> _REQUIRED WORK_: Repeat the span of the quoted text whose first words are "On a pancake" and whose last words are "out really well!".

━━━ QUOTED TEXT

By Kyle Merber
October 18, 2023
“Rockland Lake State Park: where the course ain’t short, but the loops are!” If you work for the New York State Parks Department and can get this slogan posted there, please let me know.
This past weekend, the McKirdy Micro Marathon took place at RLSP (gonna also try to make this acronym stick, sorry, y’all) about an hour outside of Manhattan and it proved something that anyone who has ever run in a major marathon already knew: they’re not set up to run your fastest.
There are bridges in New York, hills in Boston, downhills in London, turns in Chicago and Berlin, and U-turns in Tokyo. To get to the start of any of them requires a crack of dawn wake-up time, a long bus ride, and lots of standing around. The elites get bottles, but not everyone has a Bottle Claus. And if you’re trying to get any feedback from your coach, good luck hearing it!
These races are designed for tens of thousands of people, and they do not have the flexibility to say… change the start time depending on the weather, which is exactly what happened this weekend in New York. This past spring, on the same course, Trials of Miles organized a similar half marathon event, and athletes were told the race would be on either Saturday or Sunday for optimum conditions – and it was not official until two days before.
Consider the impact that pacing lights have had on the track these past few years. There’s a huge advantage to knowing exactly where you are supposed to be for a measured and even-split effort. On the roads, there are GPS watches, which when accurate do a good enough job, generally – except there are hills. What is the equivalent of a 5:10 mile split when there was a 50-foot net elevation loss?
On a pancake flat three-mile closed loop course, this is no longer an issue. Every lap, there was a board displayed for runners to see how their splits compared to where they needed to be in order to get the Olympic Trials Qualifier. With good weather, pacers, a big pack to run with, bottle support, stress-free logistics, and no inclines, things worked out really well!
Tsegay Tumay of Eritrea won the men’s race handily in 2:11:04, something he has done before as his personal best is 2:09:07, however, this was his fastest since 2019. But it’s what happened behind him that was remarkable: 32 American men ran under the OTQ standard of 2:18:00 and 27 for the first time.
Calli Thackery won the women’s race in her debut, running 2:22:17 to jump immediately into a tie at the number two spot on the Great Britain all-time list. The four-time All-American at New Mexico had just finished 7th at the World Championship Half Marathon. Following her through the tape was a cohort of 12 American women who broke the 2:37:00 mark, 10 of whom did not previously have a qualifier.
Between the McKirdy Micro, the Marathon Project, the INEOS 1:59 Challenge, and other elite-oriented races, there is proof of concept. These “bubble” events create fast times. As standards get more difficult, these time trials will become increasingly more common and the cycle will become self-perpetuating.

━━━━━━
━━━ DATA SEGMENT

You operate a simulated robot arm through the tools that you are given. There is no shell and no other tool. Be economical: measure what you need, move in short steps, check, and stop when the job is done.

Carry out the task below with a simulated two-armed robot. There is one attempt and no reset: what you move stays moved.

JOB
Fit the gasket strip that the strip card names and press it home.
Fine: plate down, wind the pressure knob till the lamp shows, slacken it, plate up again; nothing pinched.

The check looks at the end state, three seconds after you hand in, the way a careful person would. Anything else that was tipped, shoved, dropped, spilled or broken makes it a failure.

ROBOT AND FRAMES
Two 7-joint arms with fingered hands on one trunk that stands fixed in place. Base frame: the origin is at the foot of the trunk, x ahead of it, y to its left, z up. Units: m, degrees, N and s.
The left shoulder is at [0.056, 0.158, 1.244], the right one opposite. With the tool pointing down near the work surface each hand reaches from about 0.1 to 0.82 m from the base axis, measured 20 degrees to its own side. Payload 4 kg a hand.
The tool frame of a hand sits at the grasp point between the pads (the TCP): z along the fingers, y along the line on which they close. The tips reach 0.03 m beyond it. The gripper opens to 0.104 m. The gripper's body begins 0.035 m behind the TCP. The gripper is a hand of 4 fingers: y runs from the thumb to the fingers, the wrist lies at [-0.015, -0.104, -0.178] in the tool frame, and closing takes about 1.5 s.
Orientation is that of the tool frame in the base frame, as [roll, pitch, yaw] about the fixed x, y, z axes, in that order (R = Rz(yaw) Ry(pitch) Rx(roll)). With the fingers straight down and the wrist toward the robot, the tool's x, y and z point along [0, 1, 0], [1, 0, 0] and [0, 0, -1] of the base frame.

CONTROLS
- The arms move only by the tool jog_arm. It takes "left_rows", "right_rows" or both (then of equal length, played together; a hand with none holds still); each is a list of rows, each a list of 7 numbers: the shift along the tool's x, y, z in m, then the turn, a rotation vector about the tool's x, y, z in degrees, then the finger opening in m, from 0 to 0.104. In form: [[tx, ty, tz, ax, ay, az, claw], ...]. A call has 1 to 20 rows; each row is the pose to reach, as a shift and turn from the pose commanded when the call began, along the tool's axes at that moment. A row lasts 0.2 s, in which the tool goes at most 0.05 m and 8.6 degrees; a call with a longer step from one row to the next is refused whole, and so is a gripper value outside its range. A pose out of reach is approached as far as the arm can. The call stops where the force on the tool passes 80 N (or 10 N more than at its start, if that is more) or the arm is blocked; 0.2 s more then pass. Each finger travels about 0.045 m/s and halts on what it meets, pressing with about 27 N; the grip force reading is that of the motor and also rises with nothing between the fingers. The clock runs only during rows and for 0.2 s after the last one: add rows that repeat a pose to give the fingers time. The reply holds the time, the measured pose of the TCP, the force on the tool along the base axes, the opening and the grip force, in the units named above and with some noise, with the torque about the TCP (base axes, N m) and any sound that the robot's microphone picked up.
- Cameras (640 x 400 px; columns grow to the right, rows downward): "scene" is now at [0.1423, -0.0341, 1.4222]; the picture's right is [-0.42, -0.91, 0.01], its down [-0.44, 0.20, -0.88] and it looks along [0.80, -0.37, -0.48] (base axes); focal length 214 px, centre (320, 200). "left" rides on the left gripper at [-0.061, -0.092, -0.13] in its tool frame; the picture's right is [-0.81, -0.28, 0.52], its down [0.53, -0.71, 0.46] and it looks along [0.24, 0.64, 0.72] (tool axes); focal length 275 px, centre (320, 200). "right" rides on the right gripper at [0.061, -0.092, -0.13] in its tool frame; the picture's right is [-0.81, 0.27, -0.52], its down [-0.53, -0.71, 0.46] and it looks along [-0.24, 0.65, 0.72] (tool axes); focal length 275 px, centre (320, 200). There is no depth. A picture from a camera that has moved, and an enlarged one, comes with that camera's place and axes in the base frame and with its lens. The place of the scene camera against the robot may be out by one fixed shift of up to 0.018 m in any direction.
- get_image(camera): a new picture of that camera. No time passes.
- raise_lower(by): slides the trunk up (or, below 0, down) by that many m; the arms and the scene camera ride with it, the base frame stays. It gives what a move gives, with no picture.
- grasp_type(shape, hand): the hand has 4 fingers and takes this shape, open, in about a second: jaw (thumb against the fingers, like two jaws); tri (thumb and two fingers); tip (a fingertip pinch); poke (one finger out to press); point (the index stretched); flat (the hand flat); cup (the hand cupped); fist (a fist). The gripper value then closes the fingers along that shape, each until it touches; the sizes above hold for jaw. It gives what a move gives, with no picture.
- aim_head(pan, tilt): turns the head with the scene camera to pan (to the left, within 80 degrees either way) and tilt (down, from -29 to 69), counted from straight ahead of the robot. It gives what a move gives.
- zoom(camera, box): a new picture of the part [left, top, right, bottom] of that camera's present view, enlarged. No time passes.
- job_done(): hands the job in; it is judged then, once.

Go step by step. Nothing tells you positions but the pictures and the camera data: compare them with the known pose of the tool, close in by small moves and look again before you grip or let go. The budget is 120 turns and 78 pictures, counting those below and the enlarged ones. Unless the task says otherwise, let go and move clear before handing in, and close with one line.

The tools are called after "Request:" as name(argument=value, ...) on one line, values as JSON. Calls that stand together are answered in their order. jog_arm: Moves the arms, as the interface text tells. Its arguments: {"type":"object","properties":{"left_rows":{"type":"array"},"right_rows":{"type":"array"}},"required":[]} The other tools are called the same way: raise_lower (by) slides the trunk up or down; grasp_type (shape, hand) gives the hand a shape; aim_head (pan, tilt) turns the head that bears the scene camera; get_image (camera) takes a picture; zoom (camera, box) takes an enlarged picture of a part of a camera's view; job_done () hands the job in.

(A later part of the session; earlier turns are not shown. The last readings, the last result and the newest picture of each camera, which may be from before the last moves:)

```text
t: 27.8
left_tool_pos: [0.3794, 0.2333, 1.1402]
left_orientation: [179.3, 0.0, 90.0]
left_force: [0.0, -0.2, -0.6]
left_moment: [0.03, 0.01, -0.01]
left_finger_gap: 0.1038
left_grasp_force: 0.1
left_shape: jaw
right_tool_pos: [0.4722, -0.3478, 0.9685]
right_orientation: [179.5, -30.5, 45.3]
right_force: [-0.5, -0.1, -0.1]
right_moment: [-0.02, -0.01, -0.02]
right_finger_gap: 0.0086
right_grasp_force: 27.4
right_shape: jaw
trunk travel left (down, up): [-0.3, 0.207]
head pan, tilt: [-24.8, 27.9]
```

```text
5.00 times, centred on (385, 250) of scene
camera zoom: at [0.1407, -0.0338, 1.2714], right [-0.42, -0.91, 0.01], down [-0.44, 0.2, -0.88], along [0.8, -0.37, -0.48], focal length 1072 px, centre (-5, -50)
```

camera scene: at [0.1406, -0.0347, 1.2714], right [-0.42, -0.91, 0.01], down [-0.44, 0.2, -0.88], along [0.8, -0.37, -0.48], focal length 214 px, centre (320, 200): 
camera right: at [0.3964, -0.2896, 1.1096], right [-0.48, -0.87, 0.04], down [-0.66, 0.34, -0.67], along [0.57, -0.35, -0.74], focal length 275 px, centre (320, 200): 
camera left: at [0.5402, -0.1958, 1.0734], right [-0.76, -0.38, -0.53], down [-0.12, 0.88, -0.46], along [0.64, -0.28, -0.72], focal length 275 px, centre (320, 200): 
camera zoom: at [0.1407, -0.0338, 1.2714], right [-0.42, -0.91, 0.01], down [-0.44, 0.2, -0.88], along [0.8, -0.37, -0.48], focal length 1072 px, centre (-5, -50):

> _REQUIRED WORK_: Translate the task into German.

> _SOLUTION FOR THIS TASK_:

━━━━━━

> _SOLUTION FOR THIS TASK_:
On a pancake flat three-mile closed loop course, this is no longer an issue. Every lap, there was a board displayed for runners to see how their splits compared to where they needed to be in order to get the Olympic Trials Qualifier. With good weather, pacers, a big pack to run with, bottle support, stress-free logistics, and no inclines, things worked out really well!